I see this more and more lately: go to log in to some site, and they only show the username field. Enter username, click Submit, then a password field appears. Enter password, click Submit again, and then we’re logged in.

This makes using a password manager super annoying, because I have to trigger the autofill twice.

Is there some security-related reason more sites are doing this? Is it an anti-bot thing? I’m just really curious, because it seems so pointless on its face, but it seems to be spreading.

  • xubu@infosec.pub
    link
    fedilink
    arrow-up
    1
    ·
    1 year ago

    Paginated login

    Microsoft enabled it in ADFS on WS 2019. I know there are plenty other places it’s used, but It’s the example I’m most familiar with.

    There can be a security element to it depending on how the server handles paginated auth as it separates the password field away from the user ID. You can also interject the second factor first before the password to protect brute forcing.

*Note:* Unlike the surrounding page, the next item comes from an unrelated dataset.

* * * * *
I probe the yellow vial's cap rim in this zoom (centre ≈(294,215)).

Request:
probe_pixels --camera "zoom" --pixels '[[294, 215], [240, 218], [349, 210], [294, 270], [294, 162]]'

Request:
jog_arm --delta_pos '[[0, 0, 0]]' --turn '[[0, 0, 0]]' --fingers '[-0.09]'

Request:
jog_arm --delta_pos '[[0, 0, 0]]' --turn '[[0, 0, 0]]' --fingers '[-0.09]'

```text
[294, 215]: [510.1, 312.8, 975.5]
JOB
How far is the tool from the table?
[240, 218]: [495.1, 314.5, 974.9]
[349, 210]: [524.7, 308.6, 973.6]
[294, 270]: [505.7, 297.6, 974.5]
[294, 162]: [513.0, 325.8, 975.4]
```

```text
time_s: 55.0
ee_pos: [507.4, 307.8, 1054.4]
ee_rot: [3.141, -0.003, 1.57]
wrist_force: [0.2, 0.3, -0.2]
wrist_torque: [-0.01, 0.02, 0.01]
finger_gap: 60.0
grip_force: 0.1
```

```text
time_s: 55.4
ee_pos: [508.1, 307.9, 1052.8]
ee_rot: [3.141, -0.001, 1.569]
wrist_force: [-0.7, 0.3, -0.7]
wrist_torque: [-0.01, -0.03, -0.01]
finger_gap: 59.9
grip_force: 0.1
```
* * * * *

    But the larger reason I’ve read is that it’s easier for end users to use. Here’s MS talking about it with ADFS.

    “Instead of a long form to fill out, a new flow takes you through the sign-in experience step-by-step. Our research shows that with this approach, our customers have more successful sign-ins.”

    https://learn.microsoft.com/en-us/windows-server/identity/ad-fs/operations/ad-fs-paginated-sign-in

    Whether this is true or not is debatable. I’d love to see passwords die out. I doubt I’ll see that in my lifetime though.